I thank my hon. Friend for his intervention. We would expect all higher education providers on the OFS register to be compliant with the duties and conditions imposed on them. If they are not, the OFS has a range of regulatory tools at its disposal to deal with such eventualities.
Will the hon. Gentleman give way?
For the last time.
I thank the Minister for giving way. I understand his discomfort on the issue. He talked about numbers, but does he not recognise that in the latest year for which numbers are available—2014-15—new enrolments of international students fell by 3%, so he cannot say that the numbers are going up?
We can certainly say that visa applications have risen by around 10% since 2011, although there might be fluctuations from year to year. That has been the case for many periods in the history of international students coming to study in this country. There has not been a story of continued growth; there have been ups and downs. Since 2010, which is a longer timeframe, we have seen applications up by around 10%.
Lords amendment 156 could do real damage. For example, it would prevent international students being treated as long-term migrants. The internationally recognised definition of a long-term migrant is anyone moving countries for a period of more than a year. If we were not able to apply to international students the key features of our work immigration regime, such as the need to obtain a time-limited visa that specifies the terms on which the migrant can come and a requirement to return home upon expiry of the visa, that could undermine our whole student migration system. I cannot advise the House to agree to that amendment.

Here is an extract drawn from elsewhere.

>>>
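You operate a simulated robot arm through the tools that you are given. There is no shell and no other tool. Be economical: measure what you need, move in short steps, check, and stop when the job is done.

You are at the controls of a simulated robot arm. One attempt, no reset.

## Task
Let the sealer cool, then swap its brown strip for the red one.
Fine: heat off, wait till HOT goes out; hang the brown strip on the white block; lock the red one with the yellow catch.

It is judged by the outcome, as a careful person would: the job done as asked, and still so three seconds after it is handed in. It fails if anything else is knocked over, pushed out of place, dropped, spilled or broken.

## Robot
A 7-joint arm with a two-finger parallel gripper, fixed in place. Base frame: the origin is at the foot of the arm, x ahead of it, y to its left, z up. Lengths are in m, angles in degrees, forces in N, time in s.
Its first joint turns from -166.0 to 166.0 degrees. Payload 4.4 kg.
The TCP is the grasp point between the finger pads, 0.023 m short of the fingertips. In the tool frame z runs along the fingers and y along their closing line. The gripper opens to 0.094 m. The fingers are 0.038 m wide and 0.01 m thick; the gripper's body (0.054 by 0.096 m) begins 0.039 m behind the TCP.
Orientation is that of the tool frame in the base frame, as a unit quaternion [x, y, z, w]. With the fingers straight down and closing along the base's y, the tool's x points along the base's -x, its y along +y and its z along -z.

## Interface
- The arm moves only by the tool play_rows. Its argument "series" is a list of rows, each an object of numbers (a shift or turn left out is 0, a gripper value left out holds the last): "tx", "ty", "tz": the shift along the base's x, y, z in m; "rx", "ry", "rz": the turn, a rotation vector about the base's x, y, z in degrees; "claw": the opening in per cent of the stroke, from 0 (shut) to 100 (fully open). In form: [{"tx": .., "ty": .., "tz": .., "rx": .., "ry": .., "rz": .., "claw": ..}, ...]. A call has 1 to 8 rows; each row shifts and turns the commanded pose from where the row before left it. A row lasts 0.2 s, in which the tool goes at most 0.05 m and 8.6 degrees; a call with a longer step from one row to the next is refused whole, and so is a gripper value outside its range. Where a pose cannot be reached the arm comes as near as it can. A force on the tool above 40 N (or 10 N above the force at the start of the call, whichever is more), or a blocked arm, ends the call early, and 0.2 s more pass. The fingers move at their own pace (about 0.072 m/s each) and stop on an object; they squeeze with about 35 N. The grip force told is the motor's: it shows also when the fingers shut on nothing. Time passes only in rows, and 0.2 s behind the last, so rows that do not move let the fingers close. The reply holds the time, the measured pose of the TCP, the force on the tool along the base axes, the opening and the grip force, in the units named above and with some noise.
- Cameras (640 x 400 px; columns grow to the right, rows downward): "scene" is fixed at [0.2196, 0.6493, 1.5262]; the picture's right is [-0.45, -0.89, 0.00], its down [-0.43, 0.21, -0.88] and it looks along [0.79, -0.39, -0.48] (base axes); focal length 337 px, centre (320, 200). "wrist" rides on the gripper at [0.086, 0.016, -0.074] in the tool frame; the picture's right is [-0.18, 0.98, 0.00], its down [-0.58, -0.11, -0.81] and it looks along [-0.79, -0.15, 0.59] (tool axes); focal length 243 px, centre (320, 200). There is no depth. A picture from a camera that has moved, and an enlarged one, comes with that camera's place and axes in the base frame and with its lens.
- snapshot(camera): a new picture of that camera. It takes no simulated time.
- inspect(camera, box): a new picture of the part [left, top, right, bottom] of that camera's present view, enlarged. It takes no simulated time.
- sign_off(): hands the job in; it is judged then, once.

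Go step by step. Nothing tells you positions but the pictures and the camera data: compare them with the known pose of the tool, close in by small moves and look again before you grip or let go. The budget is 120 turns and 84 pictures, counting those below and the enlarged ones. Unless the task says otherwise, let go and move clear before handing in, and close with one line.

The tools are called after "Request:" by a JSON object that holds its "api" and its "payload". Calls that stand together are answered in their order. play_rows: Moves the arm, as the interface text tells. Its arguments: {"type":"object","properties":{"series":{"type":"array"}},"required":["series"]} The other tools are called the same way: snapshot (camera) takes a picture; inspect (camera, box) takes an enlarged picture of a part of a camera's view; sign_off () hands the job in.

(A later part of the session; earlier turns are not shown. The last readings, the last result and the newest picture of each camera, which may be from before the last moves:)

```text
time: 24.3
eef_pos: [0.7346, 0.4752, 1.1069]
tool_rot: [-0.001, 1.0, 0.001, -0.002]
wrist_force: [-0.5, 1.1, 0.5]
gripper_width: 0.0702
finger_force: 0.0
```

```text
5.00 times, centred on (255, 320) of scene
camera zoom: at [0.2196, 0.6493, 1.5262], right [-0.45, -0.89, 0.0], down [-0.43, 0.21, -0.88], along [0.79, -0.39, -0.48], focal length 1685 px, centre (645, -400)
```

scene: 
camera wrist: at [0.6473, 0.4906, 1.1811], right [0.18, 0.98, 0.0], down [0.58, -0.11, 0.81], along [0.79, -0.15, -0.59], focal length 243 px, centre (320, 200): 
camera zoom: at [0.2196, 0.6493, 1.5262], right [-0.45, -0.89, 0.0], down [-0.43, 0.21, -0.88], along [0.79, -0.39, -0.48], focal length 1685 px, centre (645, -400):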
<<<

Secondly, the Lords amendment would prohibit any change to the future student migration regime that could be interpreted as more restrictive than that in force when the Bill is passed. Any future changes—even minor technical changes—would require fresh primary legislation rather than being made by immigration rules laid before Parliament. I do not believe that that would be sensible or helpful, particularly given how crowded the forthcoming legislative programme is likely to be.